"When Adar enters joy increases" - Talmud Bavli Ta'anit 29a. This statement can sound jarring given that here in the U.S. the pandemic is still raging with thousands dying every day. As non-intuitive as it may sound, joy is exactly the trait that can be most useful as we come upon one full year of COVID-19.
Rebbe Nachman of Breslov (d. 1812, Ukraine) teaches that a mitzvah done with joy, meaning done for the simple pleasure of doing the mitzvah, endows one with the ability to know how to pray for the world. One of our Ovdim Cohort members explained this teaching to mean that when we feel joy we are tapping into the reality of the world as it can and should be, sometimes called “the world to come.” Having an embodied, felt sense of this world puts in stark relief the way the world is now and gives moral clarity about how to pray for this gap to be closed and the world to be as it should.
Different times call for different tactics to get to this world as it could be, and tapping into joy can help us know what is needed. We see an example of this in the Purim story, where Mordechai uses one tactic and Esther another. According to Rabbi Shalom Noach Barzofsky (d. 2000, Israel) Mordechai’s source of joy is his deep Bitachon/Trust that gives him the holy chutzpah not to bow down to Haman. Mordechai just would not believe that God would want Haman to be victorious in his genocidal plans and he expressed this by outright defiance of the decree. At times, principled non-cooperation with oppressive laws and systems based on confidence in the justice of our cause may be the needed tactic.
We saw this many times over the past four years with blockades of ICE detention buses, and other advocacy for undocumented neighbors, based on a refusal to accept that this is how our country of immigrants treats its newest arrivals.

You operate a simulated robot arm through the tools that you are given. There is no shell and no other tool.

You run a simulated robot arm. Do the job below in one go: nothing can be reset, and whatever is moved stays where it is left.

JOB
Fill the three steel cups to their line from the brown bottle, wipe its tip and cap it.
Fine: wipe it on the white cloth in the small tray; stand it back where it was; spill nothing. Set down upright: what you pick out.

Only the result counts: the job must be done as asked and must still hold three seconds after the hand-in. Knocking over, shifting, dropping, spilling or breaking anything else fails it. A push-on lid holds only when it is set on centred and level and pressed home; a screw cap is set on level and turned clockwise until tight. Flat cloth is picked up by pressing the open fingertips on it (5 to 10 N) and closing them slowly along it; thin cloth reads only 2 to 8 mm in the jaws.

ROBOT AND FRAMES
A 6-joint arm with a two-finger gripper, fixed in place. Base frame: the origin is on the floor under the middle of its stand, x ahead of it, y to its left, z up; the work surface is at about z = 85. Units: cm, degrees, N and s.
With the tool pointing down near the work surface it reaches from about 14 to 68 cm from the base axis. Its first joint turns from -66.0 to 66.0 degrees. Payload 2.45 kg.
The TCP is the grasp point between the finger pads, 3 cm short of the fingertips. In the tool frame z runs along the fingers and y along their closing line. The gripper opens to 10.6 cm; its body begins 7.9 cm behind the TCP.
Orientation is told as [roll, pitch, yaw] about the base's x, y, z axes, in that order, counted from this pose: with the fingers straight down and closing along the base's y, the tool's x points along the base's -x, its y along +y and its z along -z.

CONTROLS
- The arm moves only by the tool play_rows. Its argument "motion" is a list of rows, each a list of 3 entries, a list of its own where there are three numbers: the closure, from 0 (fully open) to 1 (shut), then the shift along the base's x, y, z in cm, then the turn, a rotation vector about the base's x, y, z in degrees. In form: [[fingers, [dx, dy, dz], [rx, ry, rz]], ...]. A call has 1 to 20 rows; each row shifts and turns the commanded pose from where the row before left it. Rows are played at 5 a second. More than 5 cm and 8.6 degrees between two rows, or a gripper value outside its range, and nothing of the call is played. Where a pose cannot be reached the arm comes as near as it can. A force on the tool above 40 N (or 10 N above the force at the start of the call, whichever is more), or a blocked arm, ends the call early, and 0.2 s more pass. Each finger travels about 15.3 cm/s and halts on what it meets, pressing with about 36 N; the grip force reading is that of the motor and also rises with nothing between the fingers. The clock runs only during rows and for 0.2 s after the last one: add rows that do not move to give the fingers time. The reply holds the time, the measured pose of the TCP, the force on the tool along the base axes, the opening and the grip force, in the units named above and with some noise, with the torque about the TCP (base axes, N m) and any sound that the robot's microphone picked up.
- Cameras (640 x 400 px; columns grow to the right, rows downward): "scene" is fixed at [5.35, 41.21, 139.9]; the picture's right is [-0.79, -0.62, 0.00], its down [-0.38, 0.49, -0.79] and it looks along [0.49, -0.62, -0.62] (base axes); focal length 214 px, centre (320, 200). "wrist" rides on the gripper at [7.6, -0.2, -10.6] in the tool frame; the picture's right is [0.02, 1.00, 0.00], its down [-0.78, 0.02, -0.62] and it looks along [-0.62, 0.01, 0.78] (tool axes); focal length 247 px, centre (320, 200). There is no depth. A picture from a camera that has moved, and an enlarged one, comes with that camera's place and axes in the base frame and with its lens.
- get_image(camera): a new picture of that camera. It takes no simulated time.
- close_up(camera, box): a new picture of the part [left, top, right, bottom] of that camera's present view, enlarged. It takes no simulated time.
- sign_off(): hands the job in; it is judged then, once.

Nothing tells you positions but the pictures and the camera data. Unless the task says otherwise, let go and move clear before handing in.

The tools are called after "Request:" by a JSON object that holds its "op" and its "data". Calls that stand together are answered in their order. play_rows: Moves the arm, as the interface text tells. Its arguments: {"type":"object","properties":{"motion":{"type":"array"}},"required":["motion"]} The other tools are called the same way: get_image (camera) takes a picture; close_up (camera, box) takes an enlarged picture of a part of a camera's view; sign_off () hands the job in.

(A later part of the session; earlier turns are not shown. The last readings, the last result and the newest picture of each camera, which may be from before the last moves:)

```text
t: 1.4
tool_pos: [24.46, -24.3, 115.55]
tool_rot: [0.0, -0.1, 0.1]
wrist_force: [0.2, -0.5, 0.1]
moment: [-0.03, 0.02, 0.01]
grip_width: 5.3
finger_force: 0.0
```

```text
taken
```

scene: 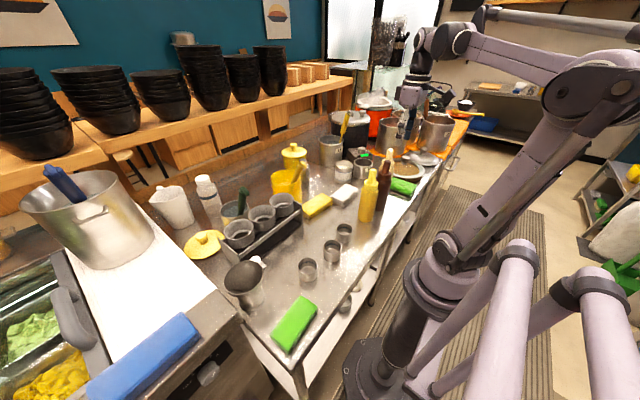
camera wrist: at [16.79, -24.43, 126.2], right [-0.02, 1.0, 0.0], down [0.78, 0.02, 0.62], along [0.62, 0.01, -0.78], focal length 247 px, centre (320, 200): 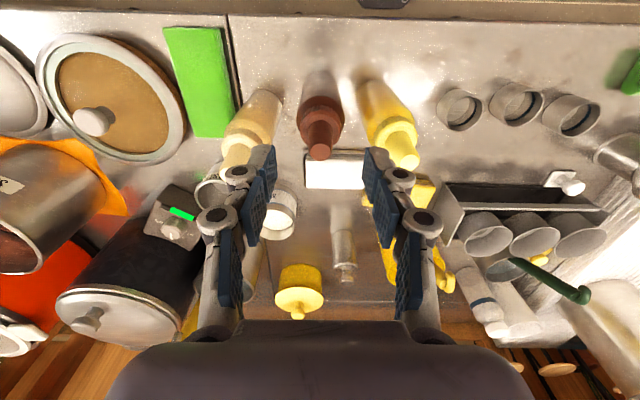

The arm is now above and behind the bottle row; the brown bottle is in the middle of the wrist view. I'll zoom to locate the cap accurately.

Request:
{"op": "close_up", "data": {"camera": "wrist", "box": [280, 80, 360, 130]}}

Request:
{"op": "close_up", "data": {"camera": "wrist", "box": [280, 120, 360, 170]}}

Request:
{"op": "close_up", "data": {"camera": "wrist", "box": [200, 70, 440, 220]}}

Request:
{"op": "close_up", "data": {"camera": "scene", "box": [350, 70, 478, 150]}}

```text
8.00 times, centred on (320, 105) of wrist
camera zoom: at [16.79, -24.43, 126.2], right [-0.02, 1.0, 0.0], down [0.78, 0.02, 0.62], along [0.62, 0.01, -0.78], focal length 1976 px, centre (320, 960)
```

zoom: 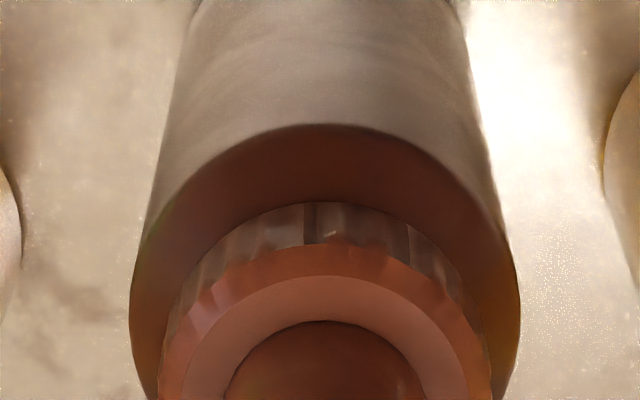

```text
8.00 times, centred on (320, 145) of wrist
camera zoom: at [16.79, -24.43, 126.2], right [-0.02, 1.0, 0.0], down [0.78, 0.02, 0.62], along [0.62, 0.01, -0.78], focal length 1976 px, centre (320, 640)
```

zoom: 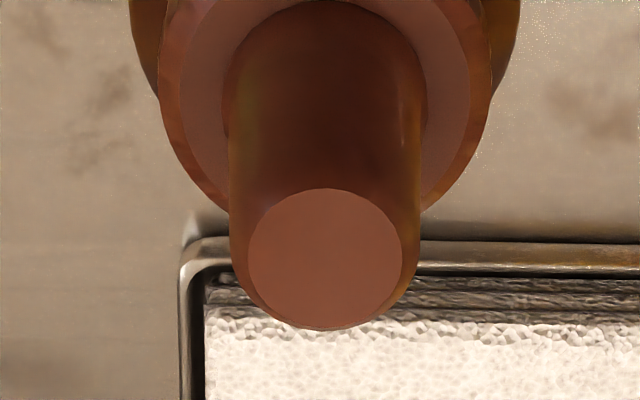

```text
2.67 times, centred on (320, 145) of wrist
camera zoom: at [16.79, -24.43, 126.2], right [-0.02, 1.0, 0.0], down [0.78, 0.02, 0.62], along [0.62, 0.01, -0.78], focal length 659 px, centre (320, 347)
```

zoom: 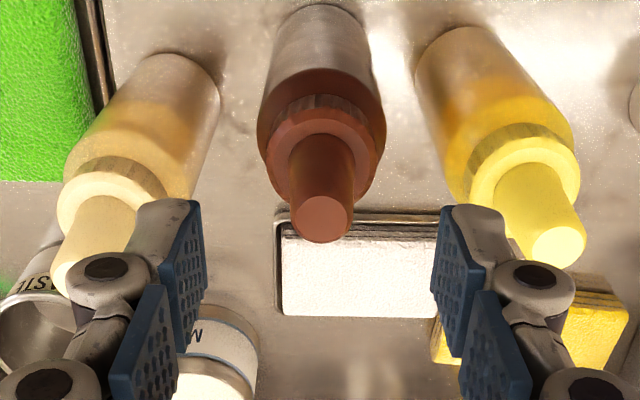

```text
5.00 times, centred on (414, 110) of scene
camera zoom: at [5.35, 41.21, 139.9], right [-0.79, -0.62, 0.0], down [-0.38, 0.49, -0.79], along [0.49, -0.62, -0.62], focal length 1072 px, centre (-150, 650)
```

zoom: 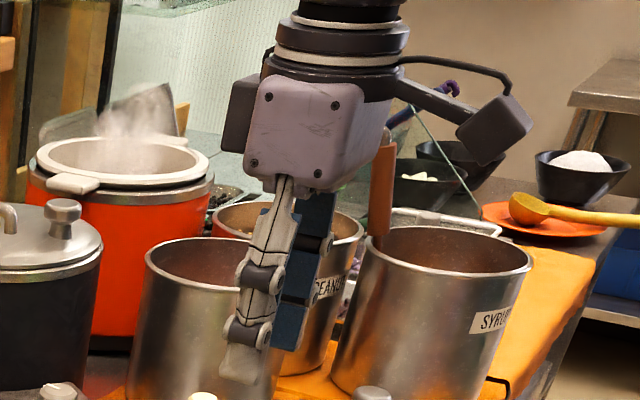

Esther used a different tactic. She could sense, perhaps through Mordechai’s joy, that bold defiance would not work to save her people once the decree was sealed by the king. Something different was needed. She called on all the Jews of Shushan to gather together and fast and pray for three days. It was this gathering together, this unity of purpose and desire, that played a key role in averting disaster. Similarly for us, there are times when massive unity of purpose, like during the most recent elections, can avert disaster and move the world a little closer to redemption.
How do we know what is needed? While we can’t know for sure, cultivating the tool of Simcha/Joy, can give us a clearer picture of reality. While harder to access for some than for others, Simcha is the birthright of every human. It can be experienced as a deep feeling of contentment or as a wide open heart and fresh clear attention or as expansive love. In all cases it points to the reality of the universe, hidden by the veils of historic and current trauma and loss. When we embody it we can know with confidence that this is not the way the world is supposed to be. From this clarity we know what to do. Audre Lorde writes in The Uses of the Erotic, “…once we begin to feel deeply all the aspects of our lives, we begin to demand from ourselves and from our life-pursuits that they feel in accordance with that joy which we know ourselves to be capable of.” Joy is a compass that points us where to go and a magnet that pulls us towards reality.
This Adar, may we cultivate the felt experience of Simcha as a tool for knowing how to live in this next stage of the pandemic with resilience and moral imagination. May we have the clarity to create something new that honors the reality of the world as it could be. That would really be a cause of Simcha.